>> BEGIN SELECTED EXCERPT
October 22 and 26, 2002 Meeting Notes
We hydrotested the 60 gallon Structural Composite tank http://www.structural.com/base_pages/composite.htm
. The tank is rated for use at 150 psi,
with a 600 psi burst. Russ made tight
fitting aluminum closures for both ends, but that is still the expected failure
point, because the threads are directly into their reinforced polyethylene
liner. We filled it completely up with
water and took it incrementally to 325 psi.
It wad some disturbing snap-crackle sounds when it was being pressurized
up the first time, but after that it didnt complain at all.
These tanks weigh a bit under one pound per gallon of
capacity, and they were very cheap -- $350 each in this size.
We fired our first engine on the new high capacity vertical
test stand, and we ran into some problems.
The new engine is a 5.5 diameter cat pack, like our existing main
engines, but it has a 2 diameter throat with a 1 radius, as opposed to our
previous 1.75 throats with a fairly sharp bend. Even after a number of warmup pulses the engine would never run clean. We let it sit until Saturday, hoping that
the now-wetted pack would season, but it didnt get any better at all. We recompressed the pack, adding screens and
spacers until it was at the maximum 5000 psi gauge reading (about 10,000 pounds
total force, or about 450 psi on the pack a little light, but thats all the
gauge goes to) while we tightened the bolts down. That got a little better, but not much. We thought it was clearing up at the end, so we went ahead and
moved the engine to the tube, but the flight tests were still poorly catalyzed.
>> END SELECTED EXCERPT
>> BEGIN RECORDED DATA
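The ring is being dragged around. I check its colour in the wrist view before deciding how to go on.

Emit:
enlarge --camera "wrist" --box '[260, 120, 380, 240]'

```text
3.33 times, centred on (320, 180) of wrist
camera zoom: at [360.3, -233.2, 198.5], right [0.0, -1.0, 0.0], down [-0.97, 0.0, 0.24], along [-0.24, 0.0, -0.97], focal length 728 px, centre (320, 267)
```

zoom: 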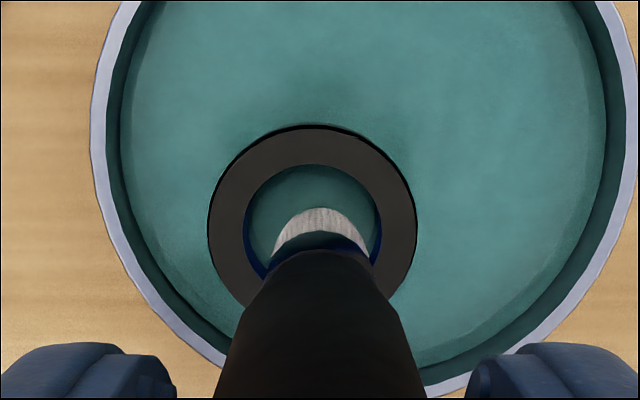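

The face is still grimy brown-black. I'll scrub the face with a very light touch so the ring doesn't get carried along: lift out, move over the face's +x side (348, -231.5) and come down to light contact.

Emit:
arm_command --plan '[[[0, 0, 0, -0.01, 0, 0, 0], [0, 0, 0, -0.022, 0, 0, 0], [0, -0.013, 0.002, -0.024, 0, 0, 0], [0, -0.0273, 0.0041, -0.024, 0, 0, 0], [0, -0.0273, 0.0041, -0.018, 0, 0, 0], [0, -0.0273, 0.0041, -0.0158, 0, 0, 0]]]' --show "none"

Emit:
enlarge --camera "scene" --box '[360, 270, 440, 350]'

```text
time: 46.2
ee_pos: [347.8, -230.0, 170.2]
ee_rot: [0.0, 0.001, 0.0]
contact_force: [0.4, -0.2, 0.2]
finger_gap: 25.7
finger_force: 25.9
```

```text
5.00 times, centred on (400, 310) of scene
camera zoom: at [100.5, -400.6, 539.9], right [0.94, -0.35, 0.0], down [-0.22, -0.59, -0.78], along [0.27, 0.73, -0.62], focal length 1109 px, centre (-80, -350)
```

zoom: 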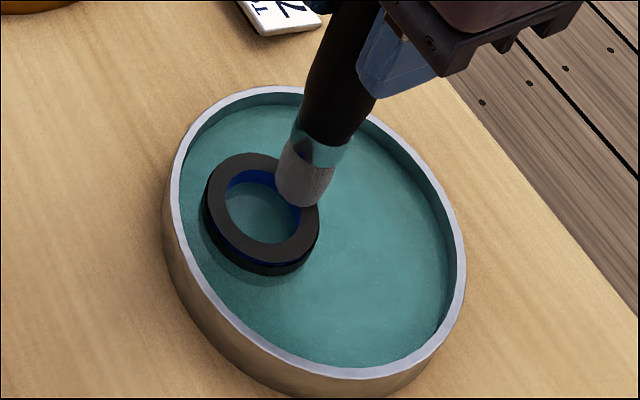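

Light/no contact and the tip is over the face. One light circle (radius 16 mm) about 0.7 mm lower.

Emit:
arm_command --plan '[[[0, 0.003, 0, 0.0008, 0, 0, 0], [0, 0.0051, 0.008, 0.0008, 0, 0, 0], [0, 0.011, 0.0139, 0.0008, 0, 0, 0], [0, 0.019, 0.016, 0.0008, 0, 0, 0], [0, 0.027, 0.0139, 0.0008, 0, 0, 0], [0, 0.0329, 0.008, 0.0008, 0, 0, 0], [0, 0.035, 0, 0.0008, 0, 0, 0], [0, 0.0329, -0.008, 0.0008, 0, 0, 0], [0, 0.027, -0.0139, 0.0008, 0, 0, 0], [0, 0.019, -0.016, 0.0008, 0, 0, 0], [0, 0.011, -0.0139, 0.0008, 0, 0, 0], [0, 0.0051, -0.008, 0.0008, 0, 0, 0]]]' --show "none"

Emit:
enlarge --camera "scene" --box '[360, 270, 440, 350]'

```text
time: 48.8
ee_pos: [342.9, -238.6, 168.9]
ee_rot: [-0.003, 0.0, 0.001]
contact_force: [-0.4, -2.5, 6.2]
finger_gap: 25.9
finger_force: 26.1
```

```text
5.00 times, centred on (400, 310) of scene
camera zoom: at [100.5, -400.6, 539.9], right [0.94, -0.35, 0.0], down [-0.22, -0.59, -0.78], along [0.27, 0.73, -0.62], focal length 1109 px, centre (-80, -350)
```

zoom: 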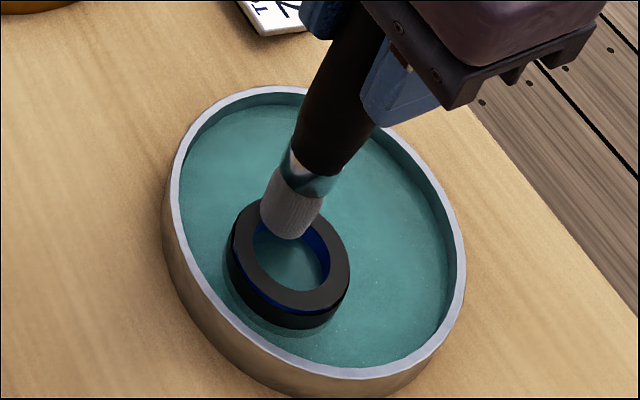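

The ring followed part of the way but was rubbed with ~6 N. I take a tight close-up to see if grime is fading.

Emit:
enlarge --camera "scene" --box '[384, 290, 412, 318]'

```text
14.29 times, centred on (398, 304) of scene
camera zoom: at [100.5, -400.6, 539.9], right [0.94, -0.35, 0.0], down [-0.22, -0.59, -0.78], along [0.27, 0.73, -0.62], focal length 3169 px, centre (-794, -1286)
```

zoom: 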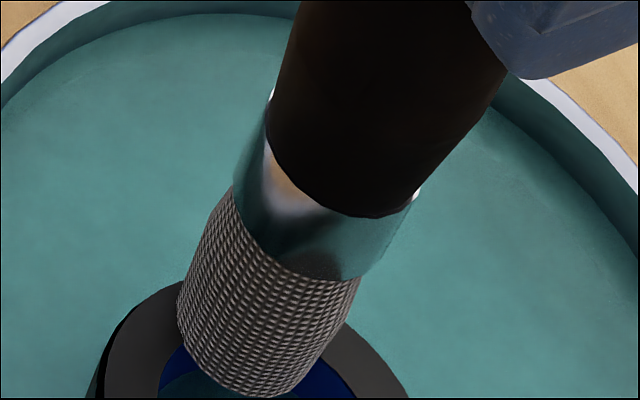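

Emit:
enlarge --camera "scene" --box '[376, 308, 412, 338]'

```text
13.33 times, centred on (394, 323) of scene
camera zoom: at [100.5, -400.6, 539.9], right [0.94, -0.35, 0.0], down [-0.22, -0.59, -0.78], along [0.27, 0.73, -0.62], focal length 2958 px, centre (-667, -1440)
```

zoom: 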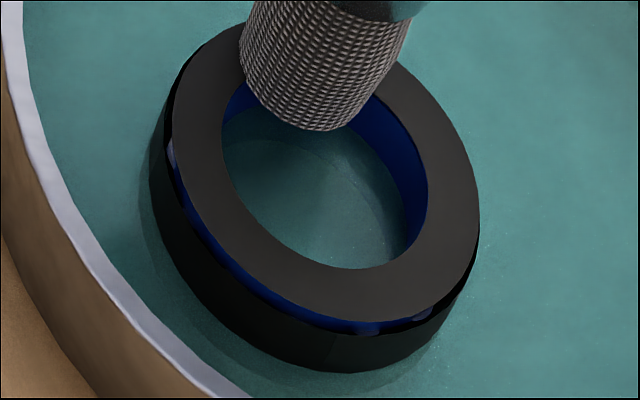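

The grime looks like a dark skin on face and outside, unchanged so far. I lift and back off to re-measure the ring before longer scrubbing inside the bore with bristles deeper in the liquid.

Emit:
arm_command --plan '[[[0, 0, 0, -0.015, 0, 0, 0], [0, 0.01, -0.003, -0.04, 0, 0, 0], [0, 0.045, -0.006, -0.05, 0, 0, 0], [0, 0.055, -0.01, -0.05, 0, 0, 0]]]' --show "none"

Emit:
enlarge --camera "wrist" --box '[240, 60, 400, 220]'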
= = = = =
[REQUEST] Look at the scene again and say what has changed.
>> END RECORDED DATA
[REQUEST] Supply the part of the selected excerpt that comes after its last sentence.

[RESULT]
We initially suspected that the larger throat motor was
having trouble building backpressure, but we are now fairly convinced that it
is the cold weather. It was down to 60F
this week, quite a lot colder than anything we have run for the better part of
a year. Thinking back, we had a lot of
problems last winter as well. The clincher was that the attitude engines,
which had fired perfectly last week, took a very long time to clear up
today. We are considering warming our
peroxide, and possibly designing pre-heating motors that are sort of
I made two changes to the flight computer software:
There is now a -detach option that lets the software
continue operating without a controlling terminal. So far, all of our flights have been initiated by just telneting
to the flight computer over 802.11b, and launching the flight software from the
command line. I have been concerned
that if we ever do lose telemetry link, that the TCP connection for the telnet
session could block the software. The
actual telemetry and command/control is done with UDP, but there are some
informational messages which get sent to stdout. With the detach option, I can close the telnet session
completely, and leave all communication as UDP.
I added full inertial velocity and position tracking. The Crossbow inertial unit I am using doesnt
have enough accuracy in the accelerometers to use this for hovering purposes
(the vehicle position starts drifting almost immediately), but it will be good
enough to back up the GPS for apogee determination and some recovery purposes
for higher flights.
We finished everything necessary to hover test the tube -- carrying
hooks for moving it around, a bulkhead fill port, final engine installation,
and Russ put some paint on it. We pulled
it out and tethered it down for hover tests, but the main engine was still not
catalyzing well enough to lift the vehicle, just scoot it around a little on
the ground. We were only running 300
psi, but the vehicle only weighs 290 pounds, and even the old engines with the
smaller, sharp throat made more thrust than that.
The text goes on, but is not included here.